## Task prompt
Take every line that has the string "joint" and copy it out.
[start of Source data]
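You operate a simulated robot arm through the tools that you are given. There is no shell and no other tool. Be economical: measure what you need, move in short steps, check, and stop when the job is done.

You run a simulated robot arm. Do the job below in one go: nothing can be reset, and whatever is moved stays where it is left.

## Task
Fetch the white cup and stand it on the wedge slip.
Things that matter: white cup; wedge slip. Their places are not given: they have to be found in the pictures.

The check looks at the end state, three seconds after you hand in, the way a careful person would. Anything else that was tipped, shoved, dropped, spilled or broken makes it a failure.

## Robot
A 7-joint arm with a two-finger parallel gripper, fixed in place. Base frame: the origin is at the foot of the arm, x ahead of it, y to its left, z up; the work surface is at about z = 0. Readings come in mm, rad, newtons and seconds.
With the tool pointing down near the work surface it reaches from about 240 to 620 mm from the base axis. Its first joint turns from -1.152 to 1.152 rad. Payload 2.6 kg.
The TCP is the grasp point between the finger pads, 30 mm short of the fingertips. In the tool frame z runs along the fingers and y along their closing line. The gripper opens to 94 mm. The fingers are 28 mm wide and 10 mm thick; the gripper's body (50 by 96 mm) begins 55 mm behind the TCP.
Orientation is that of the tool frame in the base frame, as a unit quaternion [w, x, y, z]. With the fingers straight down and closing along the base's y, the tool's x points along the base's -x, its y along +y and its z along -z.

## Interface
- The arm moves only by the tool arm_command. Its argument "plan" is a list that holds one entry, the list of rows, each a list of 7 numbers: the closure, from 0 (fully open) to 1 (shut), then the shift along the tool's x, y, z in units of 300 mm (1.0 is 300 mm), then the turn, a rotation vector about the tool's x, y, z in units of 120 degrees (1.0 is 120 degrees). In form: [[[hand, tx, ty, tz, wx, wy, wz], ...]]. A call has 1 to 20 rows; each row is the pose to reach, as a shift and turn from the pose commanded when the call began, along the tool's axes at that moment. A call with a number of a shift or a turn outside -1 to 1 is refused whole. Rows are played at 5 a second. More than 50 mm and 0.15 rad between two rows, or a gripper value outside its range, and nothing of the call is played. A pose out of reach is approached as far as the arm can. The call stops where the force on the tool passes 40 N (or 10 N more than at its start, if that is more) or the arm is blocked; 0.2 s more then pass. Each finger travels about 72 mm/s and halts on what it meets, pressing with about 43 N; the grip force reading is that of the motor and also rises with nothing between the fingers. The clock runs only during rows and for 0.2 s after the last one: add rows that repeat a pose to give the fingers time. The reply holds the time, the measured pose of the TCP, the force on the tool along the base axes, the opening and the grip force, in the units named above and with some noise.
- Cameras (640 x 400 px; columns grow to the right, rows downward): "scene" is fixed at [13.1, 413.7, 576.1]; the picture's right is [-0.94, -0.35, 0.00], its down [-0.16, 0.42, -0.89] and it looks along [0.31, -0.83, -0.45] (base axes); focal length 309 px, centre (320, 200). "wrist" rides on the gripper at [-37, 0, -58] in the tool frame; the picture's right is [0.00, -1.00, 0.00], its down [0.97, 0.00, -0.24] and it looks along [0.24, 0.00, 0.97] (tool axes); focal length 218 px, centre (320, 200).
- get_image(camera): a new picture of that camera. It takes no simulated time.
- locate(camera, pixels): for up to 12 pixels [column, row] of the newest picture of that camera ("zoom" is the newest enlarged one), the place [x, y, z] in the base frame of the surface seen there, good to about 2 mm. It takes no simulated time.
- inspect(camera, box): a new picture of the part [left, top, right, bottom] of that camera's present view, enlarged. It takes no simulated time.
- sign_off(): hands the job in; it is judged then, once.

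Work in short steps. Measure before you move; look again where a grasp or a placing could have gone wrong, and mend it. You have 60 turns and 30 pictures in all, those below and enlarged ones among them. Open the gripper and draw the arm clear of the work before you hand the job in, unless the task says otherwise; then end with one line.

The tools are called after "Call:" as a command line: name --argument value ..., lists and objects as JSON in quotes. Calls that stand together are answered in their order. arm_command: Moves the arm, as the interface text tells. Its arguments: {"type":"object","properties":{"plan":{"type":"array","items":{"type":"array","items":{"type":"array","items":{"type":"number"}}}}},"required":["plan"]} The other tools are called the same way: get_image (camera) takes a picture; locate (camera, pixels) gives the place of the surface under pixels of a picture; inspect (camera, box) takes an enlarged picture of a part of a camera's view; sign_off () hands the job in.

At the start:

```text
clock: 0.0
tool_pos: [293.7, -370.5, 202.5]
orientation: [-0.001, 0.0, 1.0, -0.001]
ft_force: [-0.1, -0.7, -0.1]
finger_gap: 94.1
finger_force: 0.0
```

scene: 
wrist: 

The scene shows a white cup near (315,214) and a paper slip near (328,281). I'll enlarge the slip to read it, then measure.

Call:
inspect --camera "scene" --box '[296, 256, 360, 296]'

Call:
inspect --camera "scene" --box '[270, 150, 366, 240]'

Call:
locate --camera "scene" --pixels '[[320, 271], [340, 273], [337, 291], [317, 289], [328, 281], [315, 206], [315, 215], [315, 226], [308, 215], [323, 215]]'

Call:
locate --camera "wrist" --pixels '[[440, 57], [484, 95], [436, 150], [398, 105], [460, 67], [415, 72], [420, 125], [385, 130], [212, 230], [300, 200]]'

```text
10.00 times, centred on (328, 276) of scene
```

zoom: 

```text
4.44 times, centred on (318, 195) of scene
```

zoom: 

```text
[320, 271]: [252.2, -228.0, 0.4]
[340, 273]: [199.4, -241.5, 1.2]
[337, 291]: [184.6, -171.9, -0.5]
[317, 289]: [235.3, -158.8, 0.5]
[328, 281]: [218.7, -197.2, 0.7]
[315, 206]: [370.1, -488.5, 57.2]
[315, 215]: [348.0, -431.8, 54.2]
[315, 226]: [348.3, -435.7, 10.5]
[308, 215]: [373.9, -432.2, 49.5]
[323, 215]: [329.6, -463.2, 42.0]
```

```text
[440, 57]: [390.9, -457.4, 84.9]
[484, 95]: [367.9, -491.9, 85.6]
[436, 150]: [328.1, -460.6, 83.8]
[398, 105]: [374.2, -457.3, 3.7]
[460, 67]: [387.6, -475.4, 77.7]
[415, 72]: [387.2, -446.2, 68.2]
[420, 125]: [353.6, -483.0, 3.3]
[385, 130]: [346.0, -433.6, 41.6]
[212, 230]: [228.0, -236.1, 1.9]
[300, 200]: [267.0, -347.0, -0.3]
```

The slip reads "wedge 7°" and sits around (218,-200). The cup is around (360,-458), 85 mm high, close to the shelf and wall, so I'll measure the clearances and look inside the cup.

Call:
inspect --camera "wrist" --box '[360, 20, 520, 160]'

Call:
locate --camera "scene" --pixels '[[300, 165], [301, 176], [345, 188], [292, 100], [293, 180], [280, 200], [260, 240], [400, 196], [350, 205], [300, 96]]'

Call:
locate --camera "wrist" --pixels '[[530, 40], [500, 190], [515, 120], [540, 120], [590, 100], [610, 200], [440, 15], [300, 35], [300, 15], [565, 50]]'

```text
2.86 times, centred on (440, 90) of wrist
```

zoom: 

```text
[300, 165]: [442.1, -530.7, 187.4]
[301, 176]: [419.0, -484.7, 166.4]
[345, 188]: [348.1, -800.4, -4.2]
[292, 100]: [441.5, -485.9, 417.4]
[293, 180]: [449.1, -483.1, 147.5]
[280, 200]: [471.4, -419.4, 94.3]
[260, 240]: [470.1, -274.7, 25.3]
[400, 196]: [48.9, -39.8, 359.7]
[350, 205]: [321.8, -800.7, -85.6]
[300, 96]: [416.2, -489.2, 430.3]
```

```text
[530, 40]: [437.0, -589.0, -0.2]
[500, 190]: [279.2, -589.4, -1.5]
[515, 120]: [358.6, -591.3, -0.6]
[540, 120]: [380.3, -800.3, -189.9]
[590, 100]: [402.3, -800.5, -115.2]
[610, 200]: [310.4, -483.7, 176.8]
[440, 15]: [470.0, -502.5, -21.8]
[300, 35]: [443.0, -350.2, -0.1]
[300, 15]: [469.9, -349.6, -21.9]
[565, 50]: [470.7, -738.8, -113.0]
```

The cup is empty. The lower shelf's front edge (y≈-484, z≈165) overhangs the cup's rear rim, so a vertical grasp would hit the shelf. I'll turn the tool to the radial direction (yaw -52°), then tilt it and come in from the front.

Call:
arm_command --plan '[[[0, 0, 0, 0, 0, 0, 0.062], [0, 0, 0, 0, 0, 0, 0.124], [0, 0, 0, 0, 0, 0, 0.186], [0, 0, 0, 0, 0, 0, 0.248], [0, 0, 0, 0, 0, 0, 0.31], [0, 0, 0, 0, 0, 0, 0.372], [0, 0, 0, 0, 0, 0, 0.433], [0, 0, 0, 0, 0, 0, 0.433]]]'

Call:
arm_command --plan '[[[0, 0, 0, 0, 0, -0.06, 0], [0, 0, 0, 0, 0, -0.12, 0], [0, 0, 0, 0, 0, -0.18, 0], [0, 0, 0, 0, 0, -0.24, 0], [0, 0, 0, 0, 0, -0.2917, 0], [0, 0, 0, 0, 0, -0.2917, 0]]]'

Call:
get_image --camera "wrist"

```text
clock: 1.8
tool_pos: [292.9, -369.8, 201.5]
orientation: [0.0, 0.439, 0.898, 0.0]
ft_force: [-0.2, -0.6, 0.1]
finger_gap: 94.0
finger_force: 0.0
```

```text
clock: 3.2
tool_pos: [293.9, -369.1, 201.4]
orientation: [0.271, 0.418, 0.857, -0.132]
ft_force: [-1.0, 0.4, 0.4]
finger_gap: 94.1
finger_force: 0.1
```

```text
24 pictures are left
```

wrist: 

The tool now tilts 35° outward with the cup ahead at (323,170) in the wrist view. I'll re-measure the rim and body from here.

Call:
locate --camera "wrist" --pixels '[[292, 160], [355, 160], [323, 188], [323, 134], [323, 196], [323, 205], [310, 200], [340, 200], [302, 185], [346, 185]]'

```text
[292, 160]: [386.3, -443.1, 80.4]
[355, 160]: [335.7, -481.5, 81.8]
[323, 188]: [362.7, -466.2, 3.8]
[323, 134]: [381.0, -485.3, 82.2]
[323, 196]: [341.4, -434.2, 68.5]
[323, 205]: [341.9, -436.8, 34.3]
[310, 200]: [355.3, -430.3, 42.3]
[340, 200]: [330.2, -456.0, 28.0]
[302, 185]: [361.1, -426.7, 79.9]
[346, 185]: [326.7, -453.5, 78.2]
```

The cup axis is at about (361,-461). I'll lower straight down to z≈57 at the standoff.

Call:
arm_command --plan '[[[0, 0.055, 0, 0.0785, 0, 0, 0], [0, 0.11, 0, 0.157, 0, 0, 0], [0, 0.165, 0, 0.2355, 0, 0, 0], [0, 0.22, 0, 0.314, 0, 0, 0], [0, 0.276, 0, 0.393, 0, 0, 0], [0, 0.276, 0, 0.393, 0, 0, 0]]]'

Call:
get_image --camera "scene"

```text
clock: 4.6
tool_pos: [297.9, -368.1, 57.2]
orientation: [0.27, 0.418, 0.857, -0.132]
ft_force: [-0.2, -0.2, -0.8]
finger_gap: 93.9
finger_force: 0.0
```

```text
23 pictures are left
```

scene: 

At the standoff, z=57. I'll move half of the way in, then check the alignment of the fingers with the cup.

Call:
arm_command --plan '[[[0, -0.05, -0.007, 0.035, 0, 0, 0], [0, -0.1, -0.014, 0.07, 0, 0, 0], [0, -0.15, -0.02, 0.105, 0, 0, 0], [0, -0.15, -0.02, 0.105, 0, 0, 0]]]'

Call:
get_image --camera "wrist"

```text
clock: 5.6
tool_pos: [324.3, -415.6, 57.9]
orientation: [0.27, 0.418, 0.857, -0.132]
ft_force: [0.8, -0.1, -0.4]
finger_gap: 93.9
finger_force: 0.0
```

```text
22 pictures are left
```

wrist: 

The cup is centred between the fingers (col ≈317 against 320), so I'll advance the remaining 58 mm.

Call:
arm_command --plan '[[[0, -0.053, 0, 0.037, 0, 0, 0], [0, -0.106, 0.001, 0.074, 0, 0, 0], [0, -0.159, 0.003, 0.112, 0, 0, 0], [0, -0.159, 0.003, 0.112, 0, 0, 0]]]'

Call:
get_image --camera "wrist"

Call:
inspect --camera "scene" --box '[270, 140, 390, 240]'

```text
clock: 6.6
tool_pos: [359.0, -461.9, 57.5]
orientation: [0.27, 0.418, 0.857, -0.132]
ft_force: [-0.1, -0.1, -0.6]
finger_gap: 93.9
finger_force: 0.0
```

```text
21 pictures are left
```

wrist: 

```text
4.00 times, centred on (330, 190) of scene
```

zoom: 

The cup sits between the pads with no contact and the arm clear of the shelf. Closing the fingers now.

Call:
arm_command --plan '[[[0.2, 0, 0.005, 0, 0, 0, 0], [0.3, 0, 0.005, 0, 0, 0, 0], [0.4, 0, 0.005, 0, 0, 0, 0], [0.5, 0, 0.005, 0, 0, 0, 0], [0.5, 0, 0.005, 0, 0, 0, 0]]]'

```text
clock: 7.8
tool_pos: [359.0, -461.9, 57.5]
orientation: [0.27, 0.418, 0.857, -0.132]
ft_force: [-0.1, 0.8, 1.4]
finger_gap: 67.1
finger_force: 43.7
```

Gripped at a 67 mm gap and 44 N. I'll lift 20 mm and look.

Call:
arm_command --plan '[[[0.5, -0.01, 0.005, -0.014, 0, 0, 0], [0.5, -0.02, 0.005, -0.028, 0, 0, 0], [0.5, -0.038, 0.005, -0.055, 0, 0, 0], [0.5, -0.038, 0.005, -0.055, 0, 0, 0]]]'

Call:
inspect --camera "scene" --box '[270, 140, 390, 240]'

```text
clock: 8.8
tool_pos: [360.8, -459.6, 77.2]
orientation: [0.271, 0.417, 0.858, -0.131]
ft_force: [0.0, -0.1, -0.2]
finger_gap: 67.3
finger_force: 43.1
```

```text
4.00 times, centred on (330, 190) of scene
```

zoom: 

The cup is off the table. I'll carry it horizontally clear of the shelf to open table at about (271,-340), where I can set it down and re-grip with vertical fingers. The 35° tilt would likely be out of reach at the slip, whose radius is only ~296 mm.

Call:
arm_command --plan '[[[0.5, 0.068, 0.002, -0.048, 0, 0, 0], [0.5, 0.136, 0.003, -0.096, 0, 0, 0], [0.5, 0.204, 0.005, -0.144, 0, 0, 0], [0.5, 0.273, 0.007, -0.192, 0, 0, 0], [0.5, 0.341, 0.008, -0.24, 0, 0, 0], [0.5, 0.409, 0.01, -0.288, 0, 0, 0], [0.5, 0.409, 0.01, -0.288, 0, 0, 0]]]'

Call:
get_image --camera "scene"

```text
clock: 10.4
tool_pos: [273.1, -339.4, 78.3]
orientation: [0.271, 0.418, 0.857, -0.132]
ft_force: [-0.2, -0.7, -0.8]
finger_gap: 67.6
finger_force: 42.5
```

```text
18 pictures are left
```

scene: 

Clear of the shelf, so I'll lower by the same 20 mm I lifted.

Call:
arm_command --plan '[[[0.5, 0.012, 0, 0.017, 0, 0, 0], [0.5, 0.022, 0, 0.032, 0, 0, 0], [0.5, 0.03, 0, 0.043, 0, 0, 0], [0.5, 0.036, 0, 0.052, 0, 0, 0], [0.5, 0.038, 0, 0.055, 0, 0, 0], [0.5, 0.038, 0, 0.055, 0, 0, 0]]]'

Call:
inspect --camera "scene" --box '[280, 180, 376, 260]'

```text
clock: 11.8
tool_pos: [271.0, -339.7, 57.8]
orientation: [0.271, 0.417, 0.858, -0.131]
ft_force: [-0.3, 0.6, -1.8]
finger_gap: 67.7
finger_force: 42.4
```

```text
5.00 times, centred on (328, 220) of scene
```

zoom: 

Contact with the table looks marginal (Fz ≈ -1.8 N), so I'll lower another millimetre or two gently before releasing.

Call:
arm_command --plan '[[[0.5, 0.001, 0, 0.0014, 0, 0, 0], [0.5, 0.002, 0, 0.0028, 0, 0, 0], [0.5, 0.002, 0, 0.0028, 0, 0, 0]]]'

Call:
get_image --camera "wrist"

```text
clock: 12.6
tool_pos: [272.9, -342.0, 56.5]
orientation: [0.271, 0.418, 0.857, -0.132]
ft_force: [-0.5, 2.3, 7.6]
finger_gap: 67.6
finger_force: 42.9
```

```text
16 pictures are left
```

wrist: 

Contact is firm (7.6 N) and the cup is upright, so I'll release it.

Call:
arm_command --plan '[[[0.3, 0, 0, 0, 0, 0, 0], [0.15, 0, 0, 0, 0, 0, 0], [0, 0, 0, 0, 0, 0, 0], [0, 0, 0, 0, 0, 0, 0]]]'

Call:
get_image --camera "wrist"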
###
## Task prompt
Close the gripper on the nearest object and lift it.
[end of Source data]
## Written solution
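A 7-joint arm with a two-finger parallel gripper, fixed in place. Base frame: the origin is at the foot of the arm, x ahead of it, y to its left, z up; the work surface is at about z = 0. Readings come in mm, rad, newtons and seconds.
With the tool pointing down near the work surface it reaches from about 240 to 620 mm from the base axis. Its first joint turns from -1.152 to 1.152 rad. Payload 2.6 kg.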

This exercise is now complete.